Lyle had a chance to get in the real estate business with his father-in-law, Chet Chenoweth. Chet founded Continental Land & Investment in 1957 and had business interests in Havasu. Lyle believed Havasu had growth potential, so he looked after Chet’s interests and began selling real estate in Havasu. He had to drive home to Phoenix every weekend on rough roads. After a year, the travel and being away from his family during the week was taking its toll. He truly had his work cut out for him to convince Stellene to relocate to Havasu.
“She did everything she could to not come. She thought it was the Wild West here,” Lyle said, adding that eventually, he got the job done. Havasu’s population went up by two when Stellene and their son Lance moved to town.
And that’s when Stellene’s utter devotion to Havasu began. She fell in love with the then-tiny desert community. Lyle said her love affair with Havasu continued for 54 years — right up until the day she died unexpectedly on Sept. 16.
Stellene was 82.
“We devoted our entire lives to Havasu,” Lyle said. “We do love it. In those early years, people were very social. But there wasn’t much to do, so they had to make their own fun. Everyone was participating to get things done, to build the town. Stellene loved that part.”
As her family and friends mourn her passing, they welcomed the chance to share details of Stellene’s life with Today’s News-Herald. The one thing they didn’t need to mention was Stellene’s lasting civic contributions to Havasu over the decades. They are immeasurable. She helped shape many of the unique features of the town and kept working at it just a few short weeks before she died.
The Matzdorff family grew right along with Havasu. Sons Lonny and Lenny were born and the family of five was complete. But Stellene’s job of helping to build a city was just beginning. Son Lance Matzdorff wrote of his mother’s efforts via email on Wednesday, three days after her death.
“What I remember most about my mom is she was always interested in what us boys did; trying to stay ‘in the loop’ of what kids were doing… She was young at heart clear until the end. She…seemed to have endless energy, always going to some organization meeting or outing. I remember while growing up that in the evening there was always someone calling for her. Even though raising three kids on top of the commitments she had, she also took us to all of the after-school events we were in,” Lance wrote.

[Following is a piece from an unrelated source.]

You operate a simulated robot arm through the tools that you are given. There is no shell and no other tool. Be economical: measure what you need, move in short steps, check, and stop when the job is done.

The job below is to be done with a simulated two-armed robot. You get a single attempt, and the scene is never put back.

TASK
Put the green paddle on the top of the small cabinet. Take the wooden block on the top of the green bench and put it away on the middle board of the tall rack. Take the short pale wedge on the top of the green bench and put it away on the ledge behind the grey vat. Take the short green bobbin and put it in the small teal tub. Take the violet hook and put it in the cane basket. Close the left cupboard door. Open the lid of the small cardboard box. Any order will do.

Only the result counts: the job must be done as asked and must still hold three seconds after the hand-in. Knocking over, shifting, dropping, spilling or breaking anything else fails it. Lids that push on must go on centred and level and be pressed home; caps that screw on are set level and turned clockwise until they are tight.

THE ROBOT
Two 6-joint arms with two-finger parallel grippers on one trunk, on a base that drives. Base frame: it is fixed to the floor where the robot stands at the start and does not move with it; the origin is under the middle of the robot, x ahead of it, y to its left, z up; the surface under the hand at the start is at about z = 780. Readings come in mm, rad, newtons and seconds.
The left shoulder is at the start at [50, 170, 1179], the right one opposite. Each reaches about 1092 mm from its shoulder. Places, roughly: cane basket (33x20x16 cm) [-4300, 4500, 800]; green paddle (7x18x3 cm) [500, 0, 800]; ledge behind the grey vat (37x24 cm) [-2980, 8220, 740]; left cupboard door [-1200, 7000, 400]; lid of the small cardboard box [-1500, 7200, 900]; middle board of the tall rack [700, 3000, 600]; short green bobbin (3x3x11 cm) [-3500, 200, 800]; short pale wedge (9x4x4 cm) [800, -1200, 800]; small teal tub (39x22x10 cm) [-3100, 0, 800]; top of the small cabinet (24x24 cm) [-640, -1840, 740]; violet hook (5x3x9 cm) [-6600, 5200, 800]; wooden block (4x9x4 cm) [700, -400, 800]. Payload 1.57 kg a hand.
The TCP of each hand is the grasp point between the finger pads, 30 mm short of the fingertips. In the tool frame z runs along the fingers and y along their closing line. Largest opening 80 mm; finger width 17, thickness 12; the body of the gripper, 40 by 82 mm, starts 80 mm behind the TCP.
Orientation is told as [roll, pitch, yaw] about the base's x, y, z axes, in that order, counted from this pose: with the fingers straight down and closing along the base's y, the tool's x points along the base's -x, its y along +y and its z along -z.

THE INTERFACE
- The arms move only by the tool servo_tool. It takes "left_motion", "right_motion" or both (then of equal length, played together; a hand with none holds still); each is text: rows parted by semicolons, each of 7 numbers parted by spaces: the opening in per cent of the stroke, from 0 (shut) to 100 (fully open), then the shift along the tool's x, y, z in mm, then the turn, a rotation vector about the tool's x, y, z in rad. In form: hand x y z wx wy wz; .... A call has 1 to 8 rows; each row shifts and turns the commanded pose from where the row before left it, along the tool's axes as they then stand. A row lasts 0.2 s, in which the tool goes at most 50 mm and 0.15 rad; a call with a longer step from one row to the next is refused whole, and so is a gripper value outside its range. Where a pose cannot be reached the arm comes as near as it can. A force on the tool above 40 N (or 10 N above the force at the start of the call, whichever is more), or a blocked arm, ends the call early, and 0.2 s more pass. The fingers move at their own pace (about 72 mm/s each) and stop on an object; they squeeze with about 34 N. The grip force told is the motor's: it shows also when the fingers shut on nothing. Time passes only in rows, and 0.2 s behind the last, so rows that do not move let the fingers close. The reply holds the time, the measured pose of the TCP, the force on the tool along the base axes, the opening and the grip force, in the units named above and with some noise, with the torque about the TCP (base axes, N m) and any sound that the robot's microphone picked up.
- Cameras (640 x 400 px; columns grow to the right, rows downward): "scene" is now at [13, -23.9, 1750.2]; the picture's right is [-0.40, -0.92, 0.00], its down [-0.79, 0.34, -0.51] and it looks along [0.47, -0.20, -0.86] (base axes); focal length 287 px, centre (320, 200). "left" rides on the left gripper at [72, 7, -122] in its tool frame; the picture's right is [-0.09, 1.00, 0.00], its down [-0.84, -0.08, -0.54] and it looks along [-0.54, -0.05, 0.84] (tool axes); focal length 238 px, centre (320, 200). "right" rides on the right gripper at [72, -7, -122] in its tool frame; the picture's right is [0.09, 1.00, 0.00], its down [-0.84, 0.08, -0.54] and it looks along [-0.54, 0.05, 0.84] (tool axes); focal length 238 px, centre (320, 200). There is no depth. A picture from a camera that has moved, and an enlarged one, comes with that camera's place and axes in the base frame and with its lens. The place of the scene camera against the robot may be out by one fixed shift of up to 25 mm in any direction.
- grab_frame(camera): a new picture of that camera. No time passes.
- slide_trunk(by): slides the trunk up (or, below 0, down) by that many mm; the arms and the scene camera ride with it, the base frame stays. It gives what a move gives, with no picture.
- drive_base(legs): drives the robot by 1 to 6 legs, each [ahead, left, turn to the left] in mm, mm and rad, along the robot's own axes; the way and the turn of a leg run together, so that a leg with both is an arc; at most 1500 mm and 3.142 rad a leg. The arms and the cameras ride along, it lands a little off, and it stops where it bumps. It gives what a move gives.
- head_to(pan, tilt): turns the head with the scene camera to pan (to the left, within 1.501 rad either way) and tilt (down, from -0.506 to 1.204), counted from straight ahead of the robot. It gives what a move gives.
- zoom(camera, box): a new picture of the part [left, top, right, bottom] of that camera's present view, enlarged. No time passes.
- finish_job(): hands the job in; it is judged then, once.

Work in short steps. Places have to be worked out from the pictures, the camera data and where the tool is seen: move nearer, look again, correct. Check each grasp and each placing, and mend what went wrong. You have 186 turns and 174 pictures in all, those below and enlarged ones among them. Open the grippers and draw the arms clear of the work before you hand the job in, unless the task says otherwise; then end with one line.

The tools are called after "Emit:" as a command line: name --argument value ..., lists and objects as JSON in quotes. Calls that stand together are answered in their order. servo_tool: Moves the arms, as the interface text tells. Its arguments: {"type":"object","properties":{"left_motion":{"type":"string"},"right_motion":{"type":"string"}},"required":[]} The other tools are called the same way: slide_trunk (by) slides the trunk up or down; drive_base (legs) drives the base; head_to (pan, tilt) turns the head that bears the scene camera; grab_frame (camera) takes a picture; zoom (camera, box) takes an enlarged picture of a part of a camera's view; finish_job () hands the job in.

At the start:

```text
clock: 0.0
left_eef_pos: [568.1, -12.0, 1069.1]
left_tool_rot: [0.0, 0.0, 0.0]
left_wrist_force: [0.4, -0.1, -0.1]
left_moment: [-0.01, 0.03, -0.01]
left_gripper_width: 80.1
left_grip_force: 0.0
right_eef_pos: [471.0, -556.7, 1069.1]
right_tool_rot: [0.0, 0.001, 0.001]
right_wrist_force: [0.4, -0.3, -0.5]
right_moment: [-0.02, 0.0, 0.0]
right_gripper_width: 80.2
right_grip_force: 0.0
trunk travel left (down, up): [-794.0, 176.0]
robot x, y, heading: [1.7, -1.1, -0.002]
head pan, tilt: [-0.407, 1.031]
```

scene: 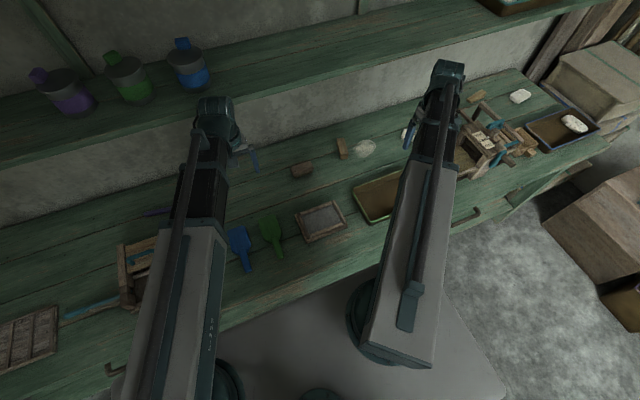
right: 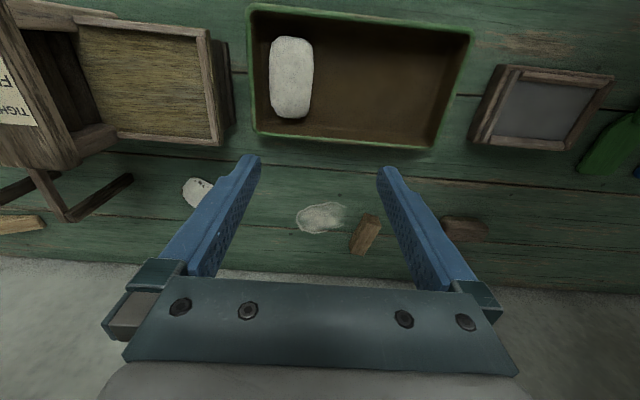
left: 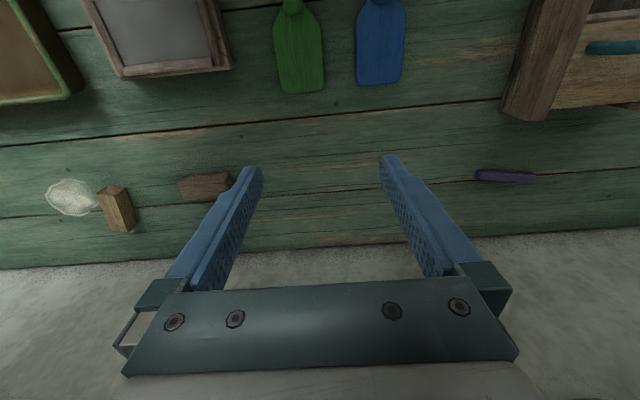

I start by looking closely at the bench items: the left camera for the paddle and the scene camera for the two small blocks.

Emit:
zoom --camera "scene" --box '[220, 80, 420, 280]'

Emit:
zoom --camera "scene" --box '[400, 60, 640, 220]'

Judy Whelan moved to Havasu in 1973 and spoke of her decades-long friendship with Stellene.
“She was totally committed to Havasu,” Whelan began. “She was smart, organized and always an optimist, even as her health declined,” she said. “Stellene had a great memory, too. She knew all about Arizona. If I was going somewhere in the state, she could tell me what route to take, what restaurant to go to and she’d tell me the waitress’s name.”
Stellene and Whelan were highly involved in civic activities.
“Over the years, we took on a lot of projects. Both of us were impulsive. We’d jump into things before we thought about it. Maybe that’s why we always got along. And whatever we did, Stellene was always very well turned out. She never went anywhere looking sloppy.
“I’m going to miss the fact that she always challenged me to keep up with her. In our conversations, she would jump from topic to topic, and I would say, “Slow down! I want to ask you something about that. But she wouldn’t let me. She’d say, ‘No! I’m not done with my list yet.’ And she would keep on going,” Whelan said.
Stellene’s husband Lyle explained that he and Stellene always had a good-natured joke around their house about Whelan. He said, “You know, there are three types of communication: The telephone, the television and tell Judy Whelan.”
She didn’t mind being the butt of the Matzdorffs’ inside joke, Whelan said.
“Stellene would tell me a story and then I’d be blabbing that story all over town,” Whelan laughed. “It would get back to her. She would say to me, ‘Stop telling that story!’ Stellene had such a good sense of humor. We worked hard on things, but we sure had a lot of fun.”